Today’s lesson focuses on the only way to heal is by yourself. No one can really help you but they can be witness to your own “human experience”. If we can start to understand this, the sooner we will heal. I am to think about who I depend on and who depends on me. Have these relationships grown and stuck around? How would you like your relationships to be and how would you like yourself to be?
I depend on myself. This I learned when I went through my major relationship break up. There was no one that could get me through those feelings, the independence I had to take on and learning path I struggled through. I knew that there was no one to pick me back up but myself. It was a hard reality realising this – the dependency of a partner was gone and I had to get one with it. I had to learn how to live on my own, make decisions on my own and push comfort zones embracing a new city that I had moved to. I can definitely say it was a good challenge and although I didn’t know what I was doing, I’m grateful for it. Ever since then, I have realised that the best person to help you is yourself. Not that I always close myself off to assistance, but I definitely know I’m the person who knows what how to make me happy again. No one else can do this for me.
I am a good listener. I feel like I am depended on heavily. I think there is a natural attraction to me, where by people think they can get good advice. Some of these relationships have stuck and some have naturally dropped off over time. I think not all relationships need to stick around for all of time. I think some people come about to hold a purpose for that time and sometimes you outgrow each other. I don’t want to go about listing them all because I feel like it’d be a novel. Some relationships last, some just don’t, and that’s okay.

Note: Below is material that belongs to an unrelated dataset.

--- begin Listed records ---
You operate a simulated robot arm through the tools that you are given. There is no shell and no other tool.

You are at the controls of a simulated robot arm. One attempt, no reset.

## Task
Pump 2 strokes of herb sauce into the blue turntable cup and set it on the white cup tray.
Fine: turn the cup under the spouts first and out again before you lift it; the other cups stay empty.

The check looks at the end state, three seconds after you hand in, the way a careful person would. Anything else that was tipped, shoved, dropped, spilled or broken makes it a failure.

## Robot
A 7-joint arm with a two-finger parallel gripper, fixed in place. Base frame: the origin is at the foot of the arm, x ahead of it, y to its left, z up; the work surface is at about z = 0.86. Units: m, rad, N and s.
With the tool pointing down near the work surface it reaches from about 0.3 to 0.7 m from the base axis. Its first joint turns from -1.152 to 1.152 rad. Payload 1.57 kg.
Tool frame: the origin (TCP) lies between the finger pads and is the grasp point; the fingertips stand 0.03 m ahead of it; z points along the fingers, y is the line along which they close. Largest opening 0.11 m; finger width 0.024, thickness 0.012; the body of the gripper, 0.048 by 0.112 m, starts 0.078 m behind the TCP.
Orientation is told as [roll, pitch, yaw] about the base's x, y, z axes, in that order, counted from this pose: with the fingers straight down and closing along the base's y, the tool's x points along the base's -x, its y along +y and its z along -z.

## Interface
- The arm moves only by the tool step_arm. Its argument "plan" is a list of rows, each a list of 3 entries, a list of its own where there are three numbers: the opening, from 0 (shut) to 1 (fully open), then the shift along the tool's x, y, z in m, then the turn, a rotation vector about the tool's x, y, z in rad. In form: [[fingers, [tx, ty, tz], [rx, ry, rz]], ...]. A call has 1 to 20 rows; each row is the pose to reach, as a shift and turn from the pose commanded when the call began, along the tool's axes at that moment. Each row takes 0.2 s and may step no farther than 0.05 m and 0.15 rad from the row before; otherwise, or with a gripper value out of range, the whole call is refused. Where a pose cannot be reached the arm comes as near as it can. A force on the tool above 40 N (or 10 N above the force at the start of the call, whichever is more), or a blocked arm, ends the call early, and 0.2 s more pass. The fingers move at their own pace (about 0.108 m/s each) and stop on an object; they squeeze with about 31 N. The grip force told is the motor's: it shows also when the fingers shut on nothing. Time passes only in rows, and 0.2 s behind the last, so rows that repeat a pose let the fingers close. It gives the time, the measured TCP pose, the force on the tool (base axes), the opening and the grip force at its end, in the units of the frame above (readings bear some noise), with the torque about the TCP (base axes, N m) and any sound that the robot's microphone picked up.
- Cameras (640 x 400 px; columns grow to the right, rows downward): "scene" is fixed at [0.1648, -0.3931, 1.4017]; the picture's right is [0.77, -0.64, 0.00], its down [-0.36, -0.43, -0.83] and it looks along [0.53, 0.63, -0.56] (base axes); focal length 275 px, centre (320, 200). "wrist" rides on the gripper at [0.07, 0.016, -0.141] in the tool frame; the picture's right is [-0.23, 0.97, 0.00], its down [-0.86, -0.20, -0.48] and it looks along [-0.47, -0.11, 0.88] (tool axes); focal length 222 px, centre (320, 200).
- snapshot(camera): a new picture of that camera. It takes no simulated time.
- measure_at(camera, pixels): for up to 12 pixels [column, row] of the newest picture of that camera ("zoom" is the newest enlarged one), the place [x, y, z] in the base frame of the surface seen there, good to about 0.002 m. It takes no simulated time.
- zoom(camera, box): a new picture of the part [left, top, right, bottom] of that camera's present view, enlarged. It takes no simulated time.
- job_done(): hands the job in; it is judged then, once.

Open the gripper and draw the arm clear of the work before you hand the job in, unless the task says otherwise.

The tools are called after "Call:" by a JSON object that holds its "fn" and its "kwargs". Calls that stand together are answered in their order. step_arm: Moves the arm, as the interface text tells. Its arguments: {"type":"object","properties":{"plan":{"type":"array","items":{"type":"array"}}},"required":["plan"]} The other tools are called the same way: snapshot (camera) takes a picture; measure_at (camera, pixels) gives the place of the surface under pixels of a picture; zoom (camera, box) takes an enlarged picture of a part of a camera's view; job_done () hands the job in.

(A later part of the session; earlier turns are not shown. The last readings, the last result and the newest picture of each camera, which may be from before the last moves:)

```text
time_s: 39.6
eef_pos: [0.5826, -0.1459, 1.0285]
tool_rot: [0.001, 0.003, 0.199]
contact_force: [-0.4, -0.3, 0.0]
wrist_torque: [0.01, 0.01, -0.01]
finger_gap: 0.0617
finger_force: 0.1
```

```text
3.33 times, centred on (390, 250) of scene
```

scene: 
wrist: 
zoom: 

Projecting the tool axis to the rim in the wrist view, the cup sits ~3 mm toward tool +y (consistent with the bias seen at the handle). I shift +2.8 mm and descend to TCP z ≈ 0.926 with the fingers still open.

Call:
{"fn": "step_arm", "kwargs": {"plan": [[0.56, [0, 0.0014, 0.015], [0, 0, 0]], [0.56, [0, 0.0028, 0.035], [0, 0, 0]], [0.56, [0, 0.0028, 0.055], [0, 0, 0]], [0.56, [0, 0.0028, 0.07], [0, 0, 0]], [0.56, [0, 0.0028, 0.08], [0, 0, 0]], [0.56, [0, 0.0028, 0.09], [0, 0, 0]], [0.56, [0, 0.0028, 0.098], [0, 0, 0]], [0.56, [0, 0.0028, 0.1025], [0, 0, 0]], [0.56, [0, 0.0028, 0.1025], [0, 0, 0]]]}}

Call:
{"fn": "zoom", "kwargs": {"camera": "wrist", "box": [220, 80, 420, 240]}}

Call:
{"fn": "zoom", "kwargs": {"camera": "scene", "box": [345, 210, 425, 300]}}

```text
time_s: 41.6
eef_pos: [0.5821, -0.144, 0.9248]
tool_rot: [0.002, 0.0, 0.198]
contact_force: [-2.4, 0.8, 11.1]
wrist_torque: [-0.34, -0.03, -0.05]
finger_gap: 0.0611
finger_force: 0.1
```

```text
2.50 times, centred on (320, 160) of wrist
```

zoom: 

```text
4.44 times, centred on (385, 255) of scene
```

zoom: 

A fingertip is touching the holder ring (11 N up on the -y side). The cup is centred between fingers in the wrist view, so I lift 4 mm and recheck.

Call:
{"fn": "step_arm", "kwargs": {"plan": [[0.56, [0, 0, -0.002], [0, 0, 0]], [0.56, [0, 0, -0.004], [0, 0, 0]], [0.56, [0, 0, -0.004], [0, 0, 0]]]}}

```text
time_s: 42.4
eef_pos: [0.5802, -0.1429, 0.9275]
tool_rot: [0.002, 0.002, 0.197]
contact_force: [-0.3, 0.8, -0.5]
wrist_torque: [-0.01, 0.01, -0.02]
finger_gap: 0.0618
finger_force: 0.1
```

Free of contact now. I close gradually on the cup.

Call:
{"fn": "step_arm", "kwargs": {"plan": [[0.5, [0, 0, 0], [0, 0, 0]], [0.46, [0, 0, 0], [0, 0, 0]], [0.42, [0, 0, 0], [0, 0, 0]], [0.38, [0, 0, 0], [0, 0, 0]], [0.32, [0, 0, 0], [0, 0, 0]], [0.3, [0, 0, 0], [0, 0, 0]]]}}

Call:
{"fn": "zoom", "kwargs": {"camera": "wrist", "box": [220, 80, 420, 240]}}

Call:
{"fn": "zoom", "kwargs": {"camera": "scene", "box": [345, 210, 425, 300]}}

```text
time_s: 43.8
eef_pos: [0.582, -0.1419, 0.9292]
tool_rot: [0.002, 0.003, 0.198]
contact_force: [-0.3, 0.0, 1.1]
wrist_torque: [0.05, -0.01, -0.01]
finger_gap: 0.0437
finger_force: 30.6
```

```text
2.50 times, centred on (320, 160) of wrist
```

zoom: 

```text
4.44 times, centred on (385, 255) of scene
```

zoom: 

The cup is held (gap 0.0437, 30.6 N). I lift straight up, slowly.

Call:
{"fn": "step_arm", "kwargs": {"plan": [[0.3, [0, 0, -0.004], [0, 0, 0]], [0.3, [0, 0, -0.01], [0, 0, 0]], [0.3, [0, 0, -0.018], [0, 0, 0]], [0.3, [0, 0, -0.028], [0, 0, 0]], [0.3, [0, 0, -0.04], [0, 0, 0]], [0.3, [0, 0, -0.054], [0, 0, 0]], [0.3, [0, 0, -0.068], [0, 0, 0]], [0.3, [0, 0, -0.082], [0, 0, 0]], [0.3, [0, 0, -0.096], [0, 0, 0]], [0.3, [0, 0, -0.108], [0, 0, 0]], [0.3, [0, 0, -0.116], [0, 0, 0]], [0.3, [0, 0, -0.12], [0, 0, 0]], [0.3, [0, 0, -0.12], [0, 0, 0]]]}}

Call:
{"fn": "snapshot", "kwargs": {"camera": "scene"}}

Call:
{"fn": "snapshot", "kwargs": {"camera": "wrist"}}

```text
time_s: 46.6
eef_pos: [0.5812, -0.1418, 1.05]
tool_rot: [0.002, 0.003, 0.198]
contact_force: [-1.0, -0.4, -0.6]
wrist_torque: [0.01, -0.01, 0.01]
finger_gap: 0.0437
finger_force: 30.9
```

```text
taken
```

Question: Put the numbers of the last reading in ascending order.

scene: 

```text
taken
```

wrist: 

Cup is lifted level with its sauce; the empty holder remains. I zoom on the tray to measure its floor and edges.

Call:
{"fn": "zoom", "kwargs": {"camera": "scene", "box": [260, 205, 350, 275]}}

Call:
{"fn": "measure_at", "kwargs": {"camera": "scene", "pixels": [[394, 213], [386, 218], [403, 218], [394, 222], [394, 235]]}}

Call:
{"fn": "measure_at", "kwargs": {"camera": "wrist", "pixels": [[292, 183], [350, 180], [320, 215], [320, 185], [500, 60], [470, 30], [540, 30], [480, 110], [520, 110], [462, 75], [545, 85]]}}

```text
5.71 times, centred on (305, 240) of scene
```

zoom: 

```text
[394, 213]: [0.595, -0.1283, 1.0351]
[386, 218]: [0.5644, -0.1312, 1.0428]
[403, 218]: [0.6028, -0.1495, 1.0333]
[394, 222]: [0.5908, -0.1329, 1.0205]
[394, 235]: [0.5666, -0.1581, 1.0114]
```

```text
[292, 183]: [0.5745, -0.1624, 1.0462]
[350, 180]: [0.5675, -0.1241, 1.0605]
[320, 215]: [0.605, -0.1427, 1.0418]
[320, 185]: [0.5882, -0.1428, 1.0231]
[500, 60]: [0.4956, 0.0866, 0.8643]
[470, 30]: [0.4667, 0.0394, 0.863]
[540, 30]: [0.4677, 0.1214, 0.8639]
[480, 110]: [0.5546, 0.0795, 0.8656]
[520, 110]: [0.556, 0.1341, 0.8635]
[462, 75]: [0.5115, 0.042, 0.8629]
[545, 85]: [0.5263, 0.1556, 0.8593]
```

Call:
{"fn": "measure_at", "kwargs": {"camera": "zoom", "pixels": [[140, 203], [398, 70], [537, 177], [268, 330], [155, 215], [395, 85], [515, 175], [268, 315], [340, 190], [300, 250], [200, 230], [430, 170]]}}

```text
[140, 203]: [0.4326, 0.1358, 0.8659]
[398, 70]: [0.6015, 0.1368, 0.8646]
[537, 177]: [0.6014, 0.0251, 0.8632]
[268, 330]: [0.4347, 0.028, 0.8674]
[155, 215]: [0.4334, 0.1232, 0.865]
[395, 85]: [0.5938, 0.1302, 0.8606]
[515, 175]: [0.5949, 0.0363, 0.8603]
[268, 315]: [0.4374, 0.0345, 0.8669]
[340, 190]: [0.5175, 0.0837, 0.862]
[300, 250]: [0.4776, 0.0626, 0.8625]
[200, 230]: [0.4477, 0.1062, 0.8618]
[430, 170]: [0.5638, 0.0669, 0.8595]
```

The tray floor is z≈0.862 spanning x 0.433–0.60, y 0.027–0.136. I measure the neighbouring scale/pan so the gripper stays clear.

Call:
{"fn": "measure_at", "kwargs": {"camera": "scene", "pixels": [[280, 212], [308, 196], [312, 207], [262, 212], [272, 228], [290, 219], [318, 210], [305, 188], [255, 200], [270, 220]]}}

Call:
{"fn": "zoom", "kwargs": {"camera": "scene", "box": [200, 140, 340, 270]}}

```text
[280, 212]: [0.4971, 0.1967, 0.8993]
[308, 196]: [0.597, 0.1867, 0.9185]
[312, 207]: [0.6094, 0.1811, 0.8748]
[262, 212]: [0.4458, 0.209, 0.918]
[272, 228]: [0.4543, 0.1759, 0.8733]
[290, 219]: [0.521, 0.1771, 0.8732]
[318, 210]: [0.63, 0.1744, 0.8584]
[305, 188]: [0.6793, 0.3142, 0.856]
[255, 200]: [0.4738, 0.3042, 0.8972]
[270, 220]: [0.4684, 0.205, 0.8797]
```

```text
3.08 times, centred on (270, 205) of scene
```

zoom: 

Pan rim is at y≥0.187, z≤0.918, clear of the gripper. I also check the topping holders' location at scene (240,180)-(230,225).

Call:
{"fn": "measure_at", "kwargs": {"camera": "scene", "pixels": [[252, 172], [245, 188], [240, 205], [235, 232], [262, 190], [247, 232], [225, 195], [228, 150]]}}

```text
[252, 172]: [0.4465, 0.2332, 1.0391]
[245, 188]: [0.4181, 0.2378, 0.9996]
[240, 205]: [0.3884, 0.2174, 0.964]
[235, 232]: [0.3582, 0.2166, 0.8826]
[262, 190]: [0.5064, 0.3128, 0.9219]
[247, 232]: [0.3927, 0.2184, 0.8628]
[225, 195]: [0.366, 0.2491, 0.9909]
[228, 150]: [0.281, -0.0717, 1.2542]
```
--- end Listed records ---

I think I know what I want out of my relationships. I know I want the same respect that I deal out. I know I don’t want to be surrounded by toxic people because they can be draining. I know I am living the best life I possibly can be and want others to do the same. I know that relationships hold different value and I wouldn’t change the relationships I currently have. If anything, as I grow to be more understanding and caring on a larger scale, I’d like to see people have more empathy towards others, and the Earth. I know this is a massive ask and people aren’t aware, and/or don’t want to know how this Earth is crying out for help, but we really need to come together as a conscious collective to heal the world. I mean, I dream big and hope one day, that all the people I encounter has the same mindset as myself.